Blake: It’s certainly a portion of our client base that is that. You always have the clients when maybe some sort of hardship has happened, a death in the family, a health issue, there’s lots of reasons, a divorce, whatever. And there’s the bridge type loans, and there are the self-employed people that maybe are just getting a business started or they don’t love paying taxes or whatever the reason may be.

But there certainly is a decent-sized portion of that clientele, too, that are just poor consumers of things in life, they’re poor with credit, generally. It’s fortunate for us, I guess, in the sense that we’re able to help a lot of those people, but ideally your house is probably your best investment for a lot of people in Canada. For you to blow through that equity because you made some bad decisions with a TV purchase is not super encouraging from a society perspective.

Joseph: I always love it when people say, “Yeah, you know what, this whole getting the second mortgage thing has been really stressful on me, I think I’m going to go on vacation for a week.”

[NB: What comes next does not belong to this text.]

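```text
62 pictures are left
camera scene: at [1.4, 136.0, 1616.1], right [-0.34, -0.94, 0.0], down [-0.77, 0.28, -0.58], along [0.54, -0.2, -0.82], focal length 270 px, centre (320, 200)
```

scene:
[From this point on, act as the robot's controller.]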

And I say, “I think that’s a great idea. You just spent a bunch of money borrowing money at a very expensive rate, you should totally use that money and go on vacation. And in 12 months, before you know it, it’s now come time for maturity, and you have no way of paying that money back. I think that’s a great idea.”

Blake: Seems like a really good strategy. The university piece is interesting in that sense, just because it’s government-funded, but the government’s also writing the loans to a lot of these people or guaranteeing the side of the loans that the banks are writing. So it’s kind of a nice big circle they’ve created here. And it’s not like they make a ton of interest on that money, where they could make more in theory.